Guy Gavriel Kay – Under Heaven
63. Under Heaven by Guy Gavriel Kay (2010)
Length: 574 pages
Genre: Historical Fantasy
Started: 22 May 2010
Finished: 07 June 2010
Where did it come from? The library.
Why do I have it? I love Guy Gavriel Kay’s writing, and despite still having two of his books unread on my TBR pile (saving them for a rainy day, I guess?), I wanted to read his new book ASAP.
Hundreds of horses
can change the course of a life
and of a country.
Summary: Shen Tai is the second son of a major general of the army of Kitai. After his father’s death, Tai’s formal two-year mourning period has been spend at the site of his father’s last great battle. He has been living in solitude in the isolated mountain valley on the borders of the empire, burying the bones of those who died in battle – both Kitan soldiers and the Tagurans, their enemies. As a thank-you, the Taguran empress gives Tai a generous gift – two hundred and fifty “heavenly” horses of the finest Sardian stock. One such horse is enough to inspire jealousy in other men, so Tai is suddenly wealthy beyond his wildest imaginings… and just as suddenly thrust into the world of imperial politics and strategizing far beyond his depth. For the capital city of Xinan is a dangerous place for those who don’t know how to play the game, and play it well… and Tai has been isolated from city life for almost two years.

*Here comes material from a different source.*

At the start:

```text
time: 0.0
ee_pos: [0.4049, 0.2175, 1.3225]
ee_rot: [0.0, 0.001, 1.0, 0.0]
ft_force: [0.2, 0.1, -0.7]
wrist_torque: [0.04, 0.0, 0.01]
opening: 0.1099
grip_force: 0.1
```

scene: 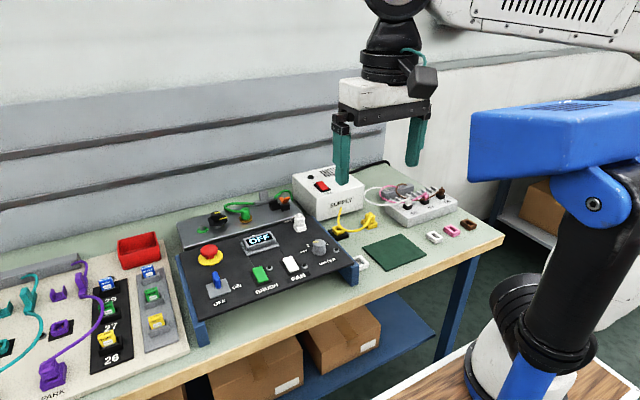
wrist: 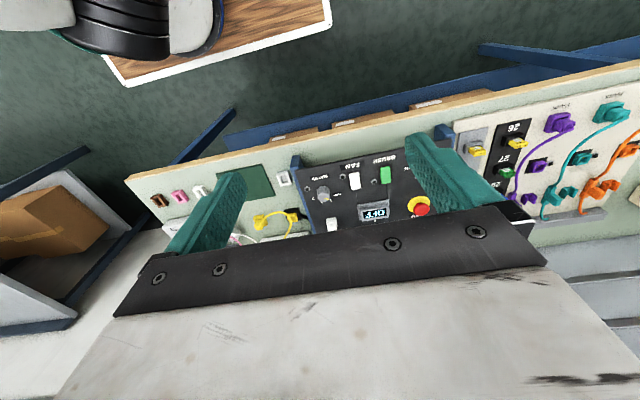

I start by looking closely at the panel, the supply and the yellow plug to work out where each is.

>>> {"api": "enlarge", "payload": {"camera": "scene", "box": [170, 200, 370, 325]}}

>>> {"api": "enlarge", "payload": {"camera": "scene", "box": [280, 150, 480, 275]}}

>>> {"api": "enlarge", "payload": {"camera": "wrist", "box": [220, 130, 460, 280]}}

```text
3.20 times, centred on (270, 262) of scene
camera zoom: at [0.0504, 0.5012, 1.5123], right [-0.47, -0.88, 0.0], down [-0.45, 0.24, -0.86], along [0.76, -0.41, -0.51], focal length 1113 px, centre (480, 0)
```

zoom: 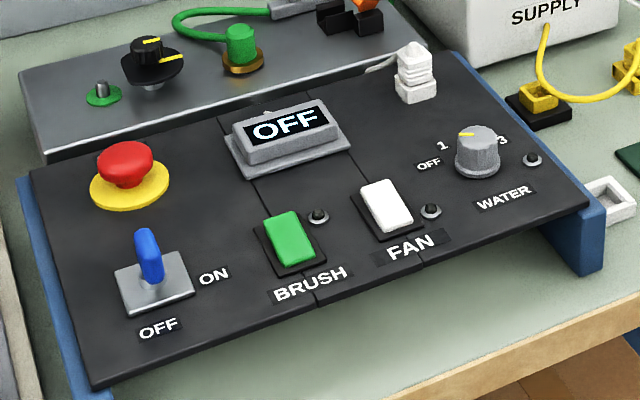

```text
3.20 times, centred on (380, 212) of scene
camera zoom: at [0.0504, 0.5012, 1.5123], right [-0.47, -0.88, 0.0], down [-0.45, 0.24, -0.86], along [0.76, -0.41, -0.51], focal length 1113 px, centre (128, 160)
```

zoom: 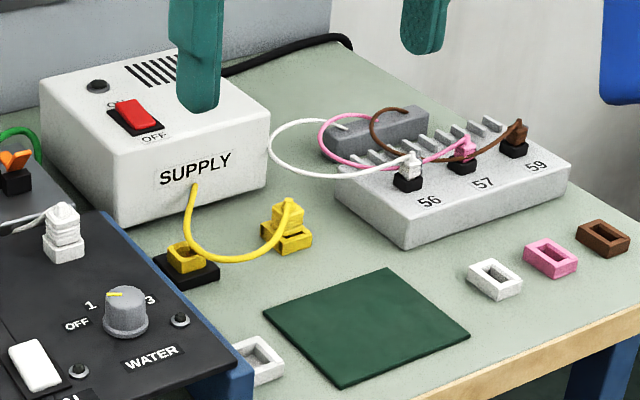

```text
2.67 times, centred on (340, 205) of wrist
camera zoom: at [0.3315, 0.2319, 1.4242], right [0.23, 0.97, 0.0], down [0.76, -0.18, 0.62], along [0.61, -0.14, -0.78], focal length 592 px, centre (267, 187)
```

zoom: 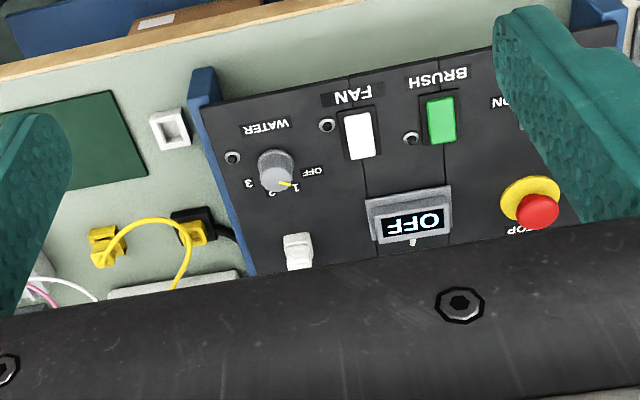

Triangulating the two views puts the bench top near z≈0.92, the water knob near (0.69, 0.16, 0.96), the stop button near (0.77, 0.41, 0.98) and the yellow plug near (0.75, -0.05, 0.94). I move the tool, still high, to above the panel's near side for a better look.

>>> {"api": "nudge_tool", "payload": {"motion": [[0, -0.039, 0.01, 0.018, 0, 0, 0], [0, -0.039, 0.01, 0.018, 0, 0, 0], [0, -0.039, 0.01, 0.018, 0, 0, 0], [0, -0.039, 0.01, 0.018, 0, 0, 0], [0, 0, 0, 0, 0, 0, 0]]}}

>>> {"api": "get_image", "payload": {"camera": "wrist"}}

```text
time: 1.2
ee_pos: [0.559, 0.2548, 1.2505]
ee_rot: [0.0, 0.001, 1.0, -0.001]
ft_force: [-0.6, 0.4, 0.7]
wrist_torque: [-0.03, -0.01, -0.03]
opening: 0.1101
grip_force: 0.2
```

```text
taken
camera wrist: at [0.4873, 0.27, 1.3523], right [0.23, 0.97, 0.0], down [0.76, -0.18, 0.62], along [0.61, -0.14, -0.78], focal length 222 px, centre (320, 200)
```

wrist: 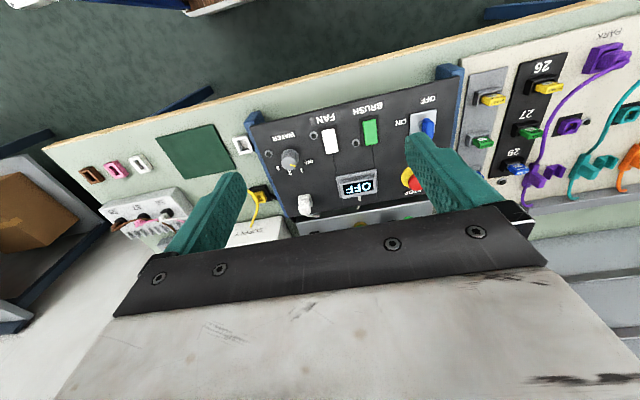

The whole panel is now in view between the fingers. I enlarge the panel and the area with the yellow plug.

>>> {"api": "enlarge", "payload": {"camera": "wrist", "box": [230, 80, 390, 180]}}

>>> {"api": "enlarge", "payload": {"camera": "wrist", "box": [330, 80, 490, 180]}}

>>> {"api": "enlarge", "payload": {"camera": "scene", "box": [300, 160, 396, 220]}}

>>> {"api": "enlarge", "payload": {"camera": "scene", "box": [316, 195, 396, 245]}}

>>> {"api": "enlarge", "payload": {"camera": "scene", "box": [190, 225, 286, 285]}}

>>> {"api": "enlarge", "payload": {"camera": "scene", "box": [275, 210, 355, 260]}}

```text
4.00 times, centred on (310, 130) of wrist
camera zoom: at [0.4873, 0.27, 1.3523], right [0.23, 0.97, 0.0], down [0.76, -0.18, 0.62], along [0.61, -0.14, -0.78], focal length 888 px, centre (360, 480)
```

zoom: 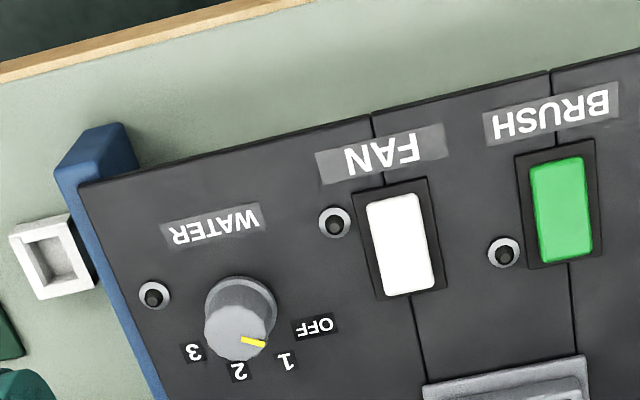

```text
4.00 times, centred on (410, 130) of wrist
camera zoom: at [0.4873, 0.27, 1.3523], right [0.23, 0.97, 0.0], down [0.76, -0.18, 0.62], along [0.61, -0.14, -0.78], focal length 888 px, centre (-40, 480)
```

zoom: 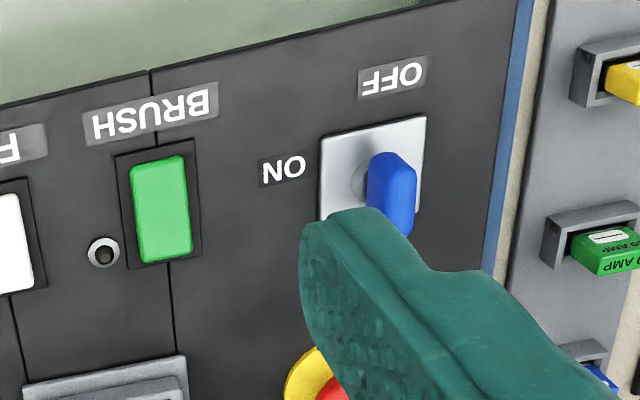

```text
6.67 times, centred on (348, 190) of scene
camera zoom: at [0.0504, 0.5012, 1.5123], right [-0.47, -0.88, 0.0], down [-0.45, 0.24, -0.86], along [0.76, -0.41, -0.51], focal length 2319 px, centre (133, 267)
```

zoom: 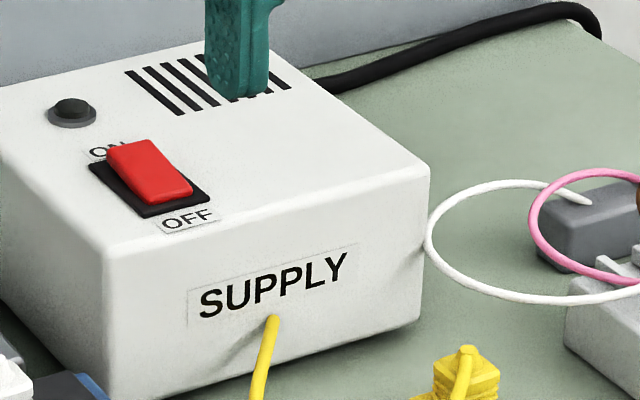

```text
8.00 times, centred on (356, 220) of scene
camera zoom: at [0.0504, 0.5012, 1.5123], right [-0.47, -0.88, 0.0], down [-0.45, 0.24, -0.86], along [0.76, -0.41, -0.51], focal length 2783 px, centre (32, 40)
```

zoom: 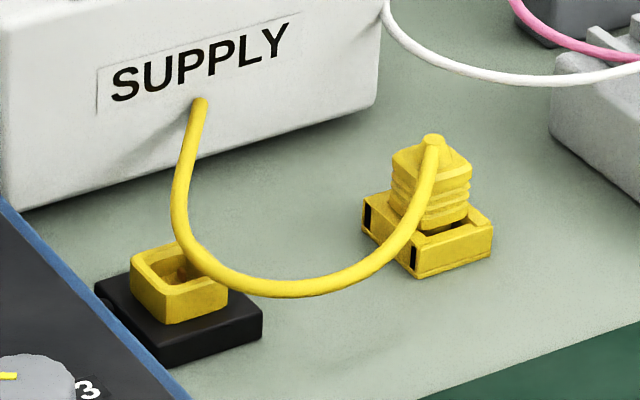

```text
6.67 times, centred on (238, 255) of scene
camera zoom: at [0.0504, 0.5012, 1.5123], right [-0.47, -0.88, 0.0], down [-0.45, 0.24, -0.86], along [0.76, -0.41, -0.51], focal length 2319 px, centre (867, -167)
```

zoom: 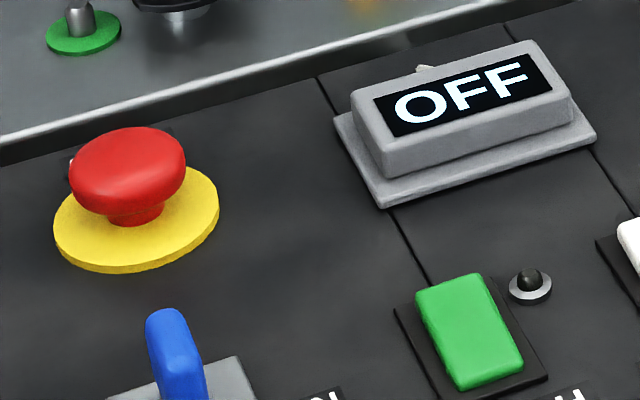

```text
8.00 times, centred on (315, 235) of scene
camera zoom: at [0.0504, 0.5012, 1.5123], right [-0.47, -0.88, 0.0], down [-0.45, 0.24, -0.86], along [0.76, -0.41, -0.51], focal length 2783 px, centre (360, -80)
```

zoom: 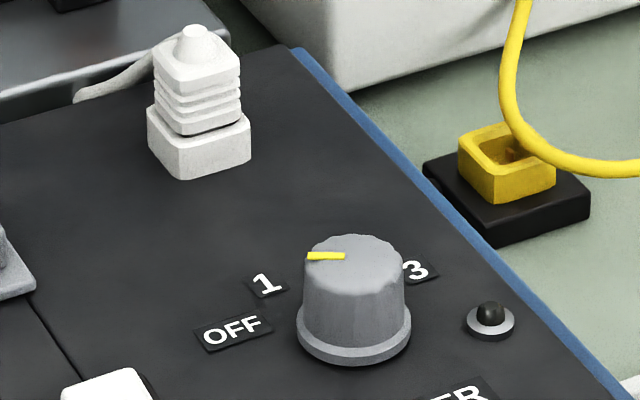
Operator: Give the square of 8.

Review: I’d seen a lot of other reviews proclaiming Under Heaven to be Kay’s best book yet, and I was hoping to find that to be the case, but sadly, it just wasn’t. At least, it wasn’t his best in terms of how much I enjoyed it and how involved in the story I became. On technical terms, I can easily believe it’s his best; Kay’s writing and use of imagery are as flawless and breathtakingly beautiful as ever, and his world and its characters feel rich and complex. The theme, of the small chances and coincidences that shape the course of our lives and of history itself, is a familiar one in Kay’s work, although his previous books have dealt with it a little more subtly.
Kay also did a good job with the storytelling, keeping me interested in the politics as well as the people – mostly by making the politics about the people. Still, I never got as involved with the book as I would have liked; Kay’s usually pretty good about wringing tears from my cold dead heart (I was a wreck for the last 50 pages of The Lions of Al-Rassan, for example), but Under Heaven just didn’t elicit any strong reaction from me. However, this may have been more my fault than the book’s – I read it during a very stressful and distractable few weeks – and others’ reactions may vary. Also, a book doesn’t need to be among Guy Gavriel Kay’s best to be worth the reading; even an average book by Kay is better than 90% of the rest of books out there, and if you’re looking for historical fantasy, he’s clearly at the top of his game. 4 out of 5 stars.
Recommendation: If you’re not normally a fantasy fan, don’t let the genre label scare you away; apart from some ghosts briefly interacting with the physical world, and a bit of shamanic magic in a sub-plot, this book is otherwise straight-up historical fiction based in a fictionalized country modeled on Tang-Dynasty China. If you are a fantasy fan, and like rich, serious, mature novels, you should definitely be reading Kay, and while Under Heaven wasn’t my favorite of his books, it would be a fine place to start.
Question for folks who have read it: The scene where Spring Rain reveals her real name was played as a big punch, ending the chapter. Was it a name that I was supposed to recognize (from another of Kay’s books?), or was the big reveal just of her country of origin?
Other Reviews: Booklust, Fantasy Book Critic, Libri Touches, Pat’s Fantasy Hotlist, Sci-Fi Fan Letter, Speculative Book Review, The Wertzone
Have you reviewed this book? Leave a comment with the link and I’ll add it in.
First Line: Amid the ten thousand noises and the jade-and-gold and the whirling dust of Xinan, he had often stayed awake all night among friends, drinking spiced wine in the North District with the courtesans.
Vocab: (see the whole list)
- p. 111: “The paulownia would have fallen by now, Tai thought.” – a Japanese tree, Paulownia tomentosa, of the bignonia family, having showy clusters of pale-violet or blue flowers blossoming in early spring.
- p. 332: “When skilful use of masicot, onycha, indigo sticks for beauty marks, sweet basil, plucked eyebrows and painted ones, powder and perfume and exquisitely adorned hair are no longer enough to sustain necessary beauty.” – monoxide of lead, PbO, in the form of a yellow powder, used as a pigment and drier; the claw or nail of the strombus or wing-shell, a univalve common in the Red Sea, an ingredient in the sacred incense.